Kentucky fans, though, are buying into Wiltjer. Consider these Twitter posts made during Tuesday’s game”

— Words I thought I’d never hear from Tom Leach: “Wiltjer fakes, BLOWS BY HIS MAN, down the lane, finger roll, GOOD!”

— Where there’s a Wiltjer, there’s a way.

— I’ve joked that he’s like an Adam Morrison with fundamentals. If he develops D (defense) he makes this team exponentially better.

— Wiltjer is kind of like having dial up Internet .. So slow yet so exciting when you finally connect.
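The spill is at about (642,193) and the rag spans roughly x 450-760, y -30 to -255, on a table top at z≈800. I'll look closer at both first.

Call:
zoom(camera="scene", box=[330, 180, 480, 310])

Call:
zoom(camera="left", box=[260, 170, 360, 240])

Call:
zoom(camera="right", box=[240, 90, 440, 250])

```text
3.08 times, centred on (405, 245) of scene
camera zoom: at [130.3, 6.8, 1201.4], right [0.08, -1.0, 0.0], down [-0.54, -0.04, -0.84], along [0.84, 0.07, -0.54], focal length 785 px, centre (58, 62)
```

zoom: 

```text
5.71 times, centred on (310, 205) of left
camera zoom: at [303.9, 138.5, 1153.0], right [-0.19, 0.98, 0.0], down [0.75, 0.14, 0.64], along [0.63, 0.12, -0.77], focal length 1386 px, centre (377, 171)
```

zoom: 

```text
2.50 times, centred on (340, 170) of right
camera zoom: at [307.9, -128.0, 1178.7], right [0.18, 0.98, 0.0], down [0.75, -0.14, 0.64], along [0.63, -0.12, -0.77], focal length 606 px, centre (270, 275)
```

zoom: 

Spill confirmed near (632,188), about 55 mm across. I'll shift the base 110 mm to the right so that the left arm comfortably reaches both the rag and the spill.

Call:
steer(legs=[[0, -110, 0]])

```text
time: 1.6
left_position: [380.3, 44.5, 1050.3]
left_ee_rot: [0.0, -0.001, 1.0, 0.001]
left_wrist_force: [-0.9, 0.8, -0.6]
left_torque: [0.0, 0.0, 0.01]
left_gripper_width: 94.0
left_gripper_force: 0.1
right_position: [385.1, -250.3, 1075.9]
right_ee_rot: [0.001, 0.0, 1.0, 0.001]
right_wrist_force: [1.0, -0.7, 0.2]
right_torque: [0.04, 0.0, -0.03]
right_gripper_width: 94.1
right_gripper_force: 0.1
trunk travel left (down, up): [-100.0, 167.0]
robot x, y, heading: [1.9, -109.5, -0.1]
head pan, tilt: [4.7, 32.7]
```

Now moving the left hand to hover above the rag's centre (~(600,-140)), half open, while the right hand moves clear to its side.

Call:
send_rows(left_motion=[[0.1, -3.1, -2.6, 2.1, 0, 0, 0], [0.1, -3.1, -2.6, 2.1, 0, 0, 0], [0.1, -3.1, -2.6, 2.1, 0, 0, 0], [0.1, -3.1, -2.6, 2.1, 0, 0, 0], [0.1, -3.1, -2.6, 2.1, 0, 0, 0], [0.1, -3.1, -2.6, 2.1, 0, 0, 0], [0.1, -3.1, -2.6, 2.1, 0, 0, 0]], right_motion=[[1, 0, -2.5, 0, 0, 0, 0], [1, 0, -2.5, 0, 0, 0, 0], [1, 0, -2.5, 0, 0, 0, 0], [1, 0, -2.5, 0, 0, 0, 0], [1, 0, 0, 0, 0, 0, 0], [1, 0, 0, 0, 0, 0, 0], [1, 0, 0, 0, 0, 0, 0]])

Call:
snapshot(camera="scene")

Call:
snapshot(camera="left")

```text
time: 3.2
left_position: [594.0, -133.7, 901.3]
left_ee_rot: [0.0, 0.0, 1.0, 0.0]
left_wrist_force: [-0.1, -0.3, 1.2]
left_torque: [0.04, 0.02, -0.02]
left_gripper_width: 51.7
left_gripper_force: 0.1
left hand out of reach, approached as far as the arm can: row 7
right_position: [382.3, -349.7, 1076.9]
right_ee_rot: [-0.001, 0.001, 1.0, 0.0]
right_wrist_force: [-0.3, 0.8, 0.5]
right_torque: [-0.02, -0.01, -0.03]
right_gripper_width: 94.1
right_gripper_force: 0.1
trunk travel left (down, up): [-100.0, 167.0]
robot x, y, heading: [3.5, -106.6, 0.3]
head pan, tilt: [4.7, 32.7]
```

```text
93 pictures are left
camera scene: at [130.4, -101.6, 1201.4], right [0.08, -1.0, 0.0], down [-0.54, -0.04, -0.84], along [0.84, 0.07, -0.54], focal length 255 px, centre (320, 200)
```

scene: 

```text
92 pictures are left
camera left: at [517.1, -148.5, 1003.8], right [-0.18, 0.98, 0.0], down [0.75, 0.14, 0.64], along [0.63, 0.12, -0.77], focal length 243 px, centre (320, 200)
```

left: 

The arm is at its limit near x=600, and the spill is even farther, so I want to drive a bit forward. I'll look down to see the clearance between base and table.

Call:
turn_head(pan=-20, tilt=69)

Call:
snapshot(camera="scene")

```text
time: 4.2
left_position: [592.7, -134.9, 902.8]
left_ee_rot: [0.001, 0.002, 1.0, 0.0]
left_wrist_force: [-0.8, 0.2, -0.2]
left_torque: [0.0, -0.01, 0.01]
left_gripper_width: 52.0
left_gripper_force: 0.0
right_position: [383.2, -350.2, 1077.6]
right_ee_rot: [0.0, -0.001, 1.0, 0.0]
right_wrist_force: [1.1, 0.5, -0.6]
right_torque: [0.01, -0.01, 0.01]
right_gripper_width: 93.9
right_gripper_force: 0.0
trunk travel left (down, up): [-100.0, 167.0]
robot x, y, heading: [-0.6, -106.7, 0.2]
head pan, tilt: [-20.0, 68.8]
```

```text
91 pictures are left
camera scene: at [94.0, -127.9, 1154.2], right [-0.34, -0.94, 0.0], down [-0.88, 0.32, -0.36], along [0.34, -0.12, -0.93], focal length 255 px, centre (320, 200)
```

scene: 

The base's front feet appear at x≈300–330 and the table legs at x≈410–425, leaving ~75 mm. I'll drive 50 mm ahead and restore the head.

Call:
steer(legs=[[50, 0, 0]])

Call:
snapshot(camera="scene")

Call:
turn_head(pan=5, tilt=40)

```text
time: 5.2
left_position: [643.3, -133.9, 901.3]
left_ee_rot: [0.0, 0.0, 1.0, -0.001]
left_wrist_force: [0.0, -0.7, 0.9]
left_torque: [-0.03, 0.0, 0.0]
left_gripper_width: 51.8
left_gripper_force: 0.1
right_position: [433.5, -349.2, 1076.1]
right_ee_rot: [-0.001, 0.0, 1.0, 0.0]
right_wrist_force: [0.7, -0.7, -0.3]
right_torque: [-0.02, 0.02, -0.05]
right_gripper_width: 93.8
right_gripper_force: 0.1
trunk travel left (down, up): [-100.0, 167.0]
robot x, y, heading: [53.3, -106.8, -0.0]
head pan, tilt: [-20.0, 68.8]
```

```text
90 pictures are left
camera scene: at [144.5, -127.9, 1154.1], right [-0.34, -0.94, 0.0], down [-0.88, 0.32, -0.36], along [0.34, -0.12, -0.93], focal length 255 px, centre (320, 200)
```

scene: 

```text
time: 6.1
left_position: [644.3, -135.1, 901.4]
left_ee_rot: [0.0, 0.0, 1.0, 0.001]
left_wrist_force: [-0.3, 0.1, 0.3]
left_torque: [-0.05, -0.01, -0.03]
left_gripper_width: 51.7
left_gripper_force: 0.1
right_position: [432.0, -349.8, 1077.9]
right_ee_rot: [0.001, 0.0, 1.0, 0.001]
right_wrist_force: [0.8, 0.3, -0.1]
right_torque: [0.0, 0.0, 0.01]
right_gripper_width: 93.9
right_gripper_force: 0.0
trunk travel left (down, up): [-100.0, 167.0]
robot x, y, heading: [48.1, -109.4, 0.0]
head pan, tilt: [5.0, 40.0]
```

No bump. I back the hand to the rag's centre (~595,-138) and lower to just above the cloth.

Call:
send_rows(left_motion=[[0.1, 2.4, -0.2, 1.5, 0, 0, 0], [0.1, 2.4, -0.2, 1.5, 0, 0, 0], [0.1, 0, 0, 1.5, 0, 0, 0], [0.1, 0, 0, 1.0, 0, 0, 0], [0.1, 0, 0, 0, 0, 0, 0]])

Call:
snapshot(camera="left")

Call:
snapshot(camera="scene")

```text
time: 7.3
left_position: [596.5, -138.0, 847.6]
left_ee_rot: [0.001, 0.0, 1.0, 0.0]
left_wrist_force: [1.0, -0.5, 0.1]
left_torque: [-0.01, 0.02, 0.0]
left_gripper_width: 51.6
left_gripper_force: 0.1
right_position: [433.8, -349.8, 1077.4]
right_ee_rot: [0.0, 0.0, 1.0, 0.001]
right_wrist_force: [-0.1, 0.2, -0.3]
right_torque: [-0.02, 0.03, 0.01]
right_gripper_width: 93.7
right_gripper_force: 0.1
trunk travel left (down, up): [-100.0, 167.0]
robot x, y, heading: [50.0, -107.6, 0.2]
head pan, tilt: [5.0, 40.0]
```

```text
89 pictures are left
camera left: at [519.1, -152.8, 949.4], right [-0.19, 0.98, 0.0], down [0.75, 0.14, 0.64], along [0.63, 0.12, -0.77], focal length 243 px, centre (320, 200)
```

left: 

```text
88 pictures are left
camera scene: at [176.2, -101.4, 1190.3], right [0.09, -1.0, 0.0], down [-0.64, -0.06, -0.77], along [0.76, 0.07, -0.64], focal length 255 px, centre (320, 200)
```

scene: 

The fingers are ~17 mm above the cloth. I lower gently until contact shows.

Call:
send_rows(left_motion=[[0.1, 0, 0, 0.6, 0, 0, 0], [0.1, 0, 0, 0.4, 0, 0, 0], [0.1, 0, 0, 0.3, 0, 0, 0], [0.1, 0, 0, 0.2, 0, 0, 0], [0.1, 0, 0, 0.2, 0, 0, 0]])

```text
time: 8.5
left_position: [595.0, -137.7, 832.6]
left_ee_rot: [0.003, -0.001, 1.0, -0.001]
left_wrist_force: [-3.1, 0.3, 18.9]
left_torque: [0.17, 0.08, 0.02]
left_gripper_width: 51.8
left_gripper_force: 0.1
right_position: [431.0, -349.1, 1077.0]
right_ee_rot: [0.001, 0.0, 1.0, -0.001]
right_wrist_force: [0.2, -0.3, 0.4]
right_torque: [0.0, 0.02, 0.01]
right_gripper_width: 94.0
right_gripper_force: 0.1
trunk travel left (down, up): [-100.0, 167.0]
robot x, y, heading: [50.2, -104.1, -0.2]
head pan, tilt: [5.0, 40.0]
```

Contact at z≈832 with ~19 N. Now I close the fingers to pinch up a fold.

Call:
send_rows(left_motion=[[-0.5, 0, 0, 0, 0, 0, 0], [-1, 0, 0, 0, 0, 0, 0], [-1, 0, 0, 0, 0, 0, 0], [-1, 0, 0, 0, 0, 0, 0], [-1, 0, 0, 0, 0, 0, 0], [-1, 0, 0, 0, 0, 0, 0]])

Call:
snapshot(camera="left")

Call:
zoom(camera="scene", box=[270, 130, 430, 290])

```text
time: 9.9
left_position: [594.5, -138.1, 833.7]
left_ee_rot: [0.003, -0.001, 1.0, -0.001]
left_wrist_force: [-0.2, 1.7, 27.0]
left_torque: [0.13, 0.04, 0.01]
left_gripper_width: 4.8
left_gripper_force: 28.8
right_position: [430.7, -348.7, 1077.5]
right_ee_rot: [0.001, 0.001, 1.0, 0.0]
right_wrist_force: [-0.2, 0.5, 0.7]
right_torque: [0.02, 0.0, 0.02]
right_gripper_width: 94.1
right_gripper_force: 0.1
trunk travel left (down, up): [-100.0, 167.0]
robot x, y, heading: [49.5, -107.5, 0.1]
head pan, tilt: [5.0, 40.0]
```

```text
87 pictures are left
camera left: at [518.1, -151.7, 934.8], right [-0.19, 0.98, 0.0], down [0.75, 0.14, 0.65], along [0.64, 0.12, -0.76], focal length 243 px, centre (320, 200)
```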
In the last three games, Wiltjer is 18-for-33 from the field, including 6-for-14 from 3-point range. He’s had 16 rebounds and nine assists. He’s shown he can score in a variety of ways inside and has made some nifty passes to get baskets for others. His defense? It has been better but with the way UK is struggling on offense — Harrow is 12-for-33 and Goodwin 9-for-29 from the field the last three games and Alex Poythress has not taken more eight shots in any SEC game — it seems imperative to have Wiltjer on the court because he seems to have the best sense now of how Calipari wants his players to play.

“When I say buy in, it starts with individual players, that each individual player has to accept his role and has to play the way the team needs him to play,” Calipari said. “That’s the first buy-in. That’s been the hard one for us.”

But Wiljter has done it.

“The second buy-in becomes we have to be in tune with each other and on the same page and we have to buy in how our team must play for us to win and have the best chance to win,” Calipari said. “Those are the two buy-ins all coaches go through. The second part of that is getting them to play. Coaches, if we have to coach emotion and intensity and effort, you’re not really coaching basketball.”

Again, Wiltjer seems to have got that and that’s why UK has to remember that more often to potentially avoid more disappointments like the one at Alabama.